I laid upon the highest point of this cliff, reading those words and thinking to myself. As I rested there longer I realized, perhaps for the first time, just how tired I was. Not just physically tired but soul-tired. Tired of being on war-time, tired of the over-stimulation in life, tired of the endless pursuit, tired of the lie in our culture, tired of hiding grief, just tired. I need rest—and not just once a year. I need it daily. I don’t need to spend a ton of money or travel the world to find it. It is offered to me every day: a gift, seldom taken.
It was the time I took in nature to rest that made me see how full I already was, that just maybe what I really needed was time to sit in gratitude. There is nothing more in my life that I truly need except for rest and the time to say thank you.

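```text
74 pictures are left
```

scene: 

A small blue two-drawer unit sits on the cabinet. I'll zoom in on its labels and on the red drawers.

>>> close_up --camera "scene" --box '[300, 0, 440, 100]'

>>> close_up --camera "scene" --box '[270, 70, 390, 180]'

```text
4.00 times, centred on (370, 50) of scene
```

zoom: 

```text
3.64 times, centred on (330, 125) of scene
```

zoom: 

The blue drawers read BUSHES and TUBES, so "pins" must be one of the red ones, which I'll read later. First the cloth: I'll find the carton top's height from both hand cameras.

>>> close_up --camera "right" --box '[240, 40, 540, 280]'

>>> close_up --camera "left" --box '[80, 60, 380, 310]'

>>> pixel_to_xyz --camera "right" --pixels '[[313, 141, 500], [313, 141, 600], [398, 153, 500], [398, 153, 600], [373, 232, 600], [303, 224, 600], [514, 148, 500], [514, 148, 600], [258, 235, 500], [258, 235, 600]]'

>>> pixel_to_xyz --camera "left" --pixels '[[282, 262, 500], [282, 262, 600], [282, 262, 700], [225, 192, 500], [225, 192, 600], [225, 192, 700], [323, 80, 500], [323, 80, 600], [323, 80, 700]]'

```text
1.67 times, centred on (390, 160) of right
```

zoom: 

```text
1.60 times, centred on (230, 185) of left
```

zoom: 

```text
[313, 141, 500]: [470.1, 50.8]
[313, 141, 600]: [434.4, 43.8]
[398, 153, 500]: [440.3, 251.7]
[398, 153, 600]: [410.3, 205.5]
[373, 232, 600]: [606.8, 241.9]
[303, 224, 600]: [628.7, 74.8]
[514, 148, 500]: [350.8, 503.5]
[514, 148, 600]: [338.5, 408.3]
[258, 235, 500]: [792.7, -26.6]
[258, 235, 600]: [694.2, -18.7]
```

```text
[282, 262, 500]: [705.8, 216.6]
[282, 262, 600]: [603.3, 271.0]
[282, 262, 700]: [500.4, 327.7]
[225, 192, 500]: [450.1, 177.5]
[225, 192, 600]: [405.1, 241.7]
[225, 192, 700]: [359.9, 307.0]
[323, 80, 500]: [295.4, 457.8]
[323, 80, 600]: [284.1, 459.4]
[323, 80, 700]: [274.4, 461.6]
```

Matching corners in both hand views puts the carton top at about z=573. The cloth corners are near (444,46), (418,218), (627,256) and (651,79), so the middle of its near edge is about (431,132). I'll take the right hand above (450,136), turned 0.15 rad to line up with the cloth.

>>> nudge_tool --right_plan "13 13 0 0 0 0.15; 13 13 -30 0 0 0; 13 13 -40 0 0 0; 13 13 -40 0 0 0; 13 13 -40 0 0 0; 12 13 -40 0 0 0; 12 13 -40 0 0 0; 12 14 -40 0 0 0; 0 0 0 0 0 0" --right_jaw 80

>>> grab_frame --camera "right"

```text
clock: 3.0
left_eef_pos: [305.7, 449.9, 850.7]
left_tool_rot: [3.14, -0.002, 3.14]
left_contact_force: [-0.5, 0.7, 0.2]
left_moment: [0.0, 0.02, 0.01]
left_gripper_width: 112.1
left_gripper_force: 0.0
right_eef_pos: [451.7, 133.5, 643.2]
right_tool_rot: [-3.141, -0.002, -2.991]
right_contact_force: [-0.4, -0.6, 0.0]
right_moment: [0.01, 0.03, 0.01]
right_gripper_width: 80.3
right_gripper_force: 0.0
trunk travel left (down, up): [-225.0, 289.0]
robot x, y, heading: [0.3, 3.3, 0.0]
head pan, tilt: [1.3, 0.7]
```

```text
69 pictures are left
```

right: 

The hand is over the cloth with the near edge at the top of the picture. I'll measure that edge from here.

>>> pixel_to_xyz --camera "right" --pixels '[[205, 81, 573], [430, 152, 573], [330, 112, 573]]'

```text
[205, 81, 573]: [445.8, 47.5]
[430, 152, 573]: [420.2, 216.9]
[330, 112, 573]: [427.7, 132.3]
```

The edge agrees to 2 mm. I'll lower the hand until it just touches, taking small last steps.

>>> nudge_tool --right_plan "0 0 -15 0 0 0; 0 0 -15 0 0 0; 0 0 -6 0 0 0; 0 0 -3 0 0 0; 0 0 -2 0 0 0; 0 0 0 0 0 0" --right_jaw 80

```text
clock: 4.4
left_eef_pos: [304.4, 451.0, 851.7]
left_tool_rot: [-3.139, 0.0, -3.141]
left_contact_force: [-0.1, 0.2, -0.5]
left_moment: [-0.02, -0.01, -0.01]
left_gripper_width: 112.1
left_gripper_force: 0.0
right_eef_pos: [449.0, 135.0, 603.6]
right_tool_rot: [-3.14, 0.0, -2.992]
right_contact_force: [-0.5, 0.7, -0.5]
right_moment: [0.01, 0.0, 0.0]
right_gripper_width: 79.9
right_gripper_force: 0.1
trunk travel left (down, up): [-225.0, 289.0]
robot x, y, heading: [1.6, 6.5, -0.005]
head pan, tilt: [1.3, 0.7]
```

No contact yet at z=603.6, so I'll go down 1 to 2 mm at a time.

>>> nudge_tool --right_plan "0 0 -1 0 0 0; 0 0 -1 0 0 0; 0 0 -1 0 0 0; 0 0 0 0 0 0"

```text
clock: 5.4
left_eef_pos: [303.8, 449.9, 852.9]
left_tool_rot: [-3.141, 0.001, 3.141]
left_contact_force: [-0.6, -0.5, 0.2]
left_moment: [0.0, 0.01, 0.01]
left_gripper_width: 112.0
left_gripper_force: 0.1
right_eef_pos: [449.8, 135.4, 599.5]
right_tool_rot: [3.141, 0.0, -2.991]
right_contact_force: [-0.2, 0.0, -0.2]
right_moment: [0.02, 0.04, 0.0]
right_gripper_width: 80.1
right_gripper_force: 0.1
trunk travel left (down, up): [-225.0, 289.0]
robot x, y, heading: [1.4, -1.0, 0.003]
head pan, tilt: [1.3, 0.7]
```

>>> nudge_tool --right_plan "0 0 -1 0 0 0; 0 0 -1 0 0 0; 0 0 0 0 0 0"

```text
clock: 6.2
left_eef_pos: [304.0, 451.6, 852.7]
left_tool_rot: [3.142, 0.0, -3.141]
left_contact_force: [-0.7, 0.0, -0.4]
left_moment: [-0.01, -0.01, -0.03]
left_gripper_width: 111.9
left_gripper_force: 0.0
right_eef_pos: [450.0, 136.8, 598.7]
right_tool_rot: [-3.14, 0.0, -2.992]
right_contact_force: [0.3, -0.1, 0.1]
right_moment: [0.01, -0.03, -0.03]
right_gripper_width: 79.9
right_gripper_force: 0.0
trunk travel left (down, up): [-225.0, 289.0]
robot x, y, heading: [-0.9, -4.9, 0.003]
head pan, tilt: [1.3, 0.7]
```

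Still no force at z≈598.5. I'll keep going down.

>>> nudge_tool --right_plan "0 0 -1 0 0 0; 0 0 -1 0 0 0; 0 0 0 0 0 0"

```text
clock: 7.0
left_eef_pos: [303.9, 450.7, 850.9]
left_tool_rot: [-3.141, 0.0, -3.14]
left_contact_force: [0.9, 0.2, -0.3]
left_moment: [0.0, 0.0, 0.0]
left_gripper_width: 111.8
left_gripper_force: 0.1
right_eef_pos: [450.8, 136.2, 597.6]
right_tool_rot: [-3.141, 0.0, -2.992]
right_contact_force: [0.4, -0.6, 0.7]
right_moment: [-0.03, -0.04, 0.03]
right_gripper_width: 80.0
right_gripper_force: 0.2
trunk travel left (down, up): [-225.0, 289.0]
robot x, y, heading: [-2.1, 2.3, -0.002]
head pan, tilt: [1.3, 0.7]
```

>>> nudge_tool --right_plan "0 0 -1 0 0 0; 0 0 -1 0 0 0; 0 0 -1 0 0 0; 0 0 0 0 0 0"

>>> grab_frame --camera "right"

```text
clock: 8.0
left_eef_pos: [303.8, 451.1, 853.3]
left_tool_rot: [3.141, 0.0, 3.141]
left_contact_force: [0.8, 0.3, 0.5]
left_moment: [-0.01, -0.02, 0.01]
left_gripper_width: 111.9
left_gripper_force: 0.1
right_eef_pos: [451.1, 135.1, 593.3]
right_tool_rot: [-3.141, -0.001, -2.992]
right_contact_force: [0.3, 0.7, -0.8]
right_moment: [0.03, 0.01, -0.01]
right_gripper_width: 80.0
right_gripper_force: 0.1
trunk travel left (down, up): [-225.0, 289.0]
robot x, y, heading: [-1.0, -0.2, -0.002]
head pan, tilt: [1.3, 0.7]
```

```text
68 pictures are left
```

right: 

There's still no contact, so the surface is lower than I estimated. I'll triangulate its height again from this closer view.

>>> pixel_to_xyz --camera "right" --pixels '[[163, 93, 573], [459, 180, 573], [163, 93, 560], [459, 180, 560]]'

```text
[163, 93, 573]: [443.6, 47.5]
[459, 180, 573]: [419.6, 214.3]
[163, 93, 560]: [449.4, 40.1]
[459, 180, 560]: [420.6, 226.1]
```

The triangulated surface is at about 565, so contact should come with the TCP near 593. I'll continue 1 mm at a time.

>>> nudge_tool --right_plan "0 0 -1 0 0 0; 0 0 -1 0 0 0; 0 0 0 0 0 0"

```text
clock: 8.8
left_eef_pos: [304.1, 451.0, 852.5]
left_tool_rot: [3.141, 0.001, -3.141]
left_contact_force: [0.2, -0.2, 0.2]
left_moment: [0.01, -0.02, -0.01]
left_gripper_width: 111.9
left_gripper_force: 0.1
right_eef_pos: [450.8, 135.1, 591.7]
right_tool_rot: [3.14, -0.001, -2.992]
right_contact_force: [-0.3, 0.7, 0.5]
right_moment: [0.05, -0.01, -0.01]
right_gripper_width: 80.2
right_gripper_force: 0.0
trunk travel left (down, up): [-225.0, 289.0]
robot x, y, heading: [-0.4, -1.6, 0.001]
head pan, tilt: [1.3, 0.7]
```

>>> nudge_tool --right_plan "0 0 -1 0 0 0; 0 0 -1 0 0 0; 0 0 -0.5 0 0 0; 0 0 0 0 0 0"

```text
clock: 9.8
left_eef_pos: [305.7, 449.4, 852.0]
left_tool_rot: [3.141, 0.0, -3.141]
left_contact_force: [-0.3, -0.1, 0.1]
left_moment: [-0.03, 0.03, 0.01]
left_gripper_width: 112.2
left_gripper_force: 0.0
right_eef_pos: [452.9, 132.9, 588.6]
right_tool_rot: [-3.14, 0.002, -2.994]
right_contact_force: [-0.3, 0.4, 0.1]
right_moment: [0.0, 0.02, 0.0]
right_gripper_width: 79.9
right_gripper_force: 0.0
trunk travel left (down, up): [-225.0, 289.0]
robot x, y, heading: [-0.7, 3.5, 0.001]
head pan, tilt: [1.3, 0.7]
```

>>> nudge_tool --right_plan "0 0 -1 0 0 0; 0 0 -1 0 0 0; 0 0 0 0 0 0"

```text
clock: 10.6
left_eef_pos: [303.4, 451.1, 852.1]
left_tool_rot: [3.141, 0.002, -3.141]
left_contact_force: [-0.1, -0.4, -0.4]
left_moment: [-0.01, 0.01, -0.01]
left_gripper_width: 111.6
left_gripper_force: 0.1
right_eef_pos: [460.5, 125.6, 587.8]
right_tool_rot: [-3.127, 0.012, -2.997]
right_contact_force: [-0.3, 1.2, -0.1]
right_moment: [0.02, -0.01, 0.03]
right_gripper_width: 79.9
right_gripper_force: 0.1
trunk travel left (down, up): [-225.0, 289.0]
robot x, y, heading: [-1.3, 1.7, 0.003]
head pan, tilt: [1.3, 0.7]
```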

It doesn’t have to take a trip across the world or thousands of dollars to accept the gift of rest that nature continuously has to offer. It is offered to us for free, every day. I think it is a matter beginning a conversation, first with ourselves, then with those around us, including our children. What if our pursuit in life was fullness and rest? What would that look like? What things would change? What type of rhythms do we need to be the best versions of ourselves? What type of rhythm do our children need to keep the balance of rest and play?
As we become brave by asking the hard questions, we invite awareness into our lives, and ultimately into the lives of our children. We model how to live and how to rest. At some level, what is important to us becomes what is important to them. As you explore what it is you need to be the best you in this world, I implore you to look to nature, where rest and solitude wait for you.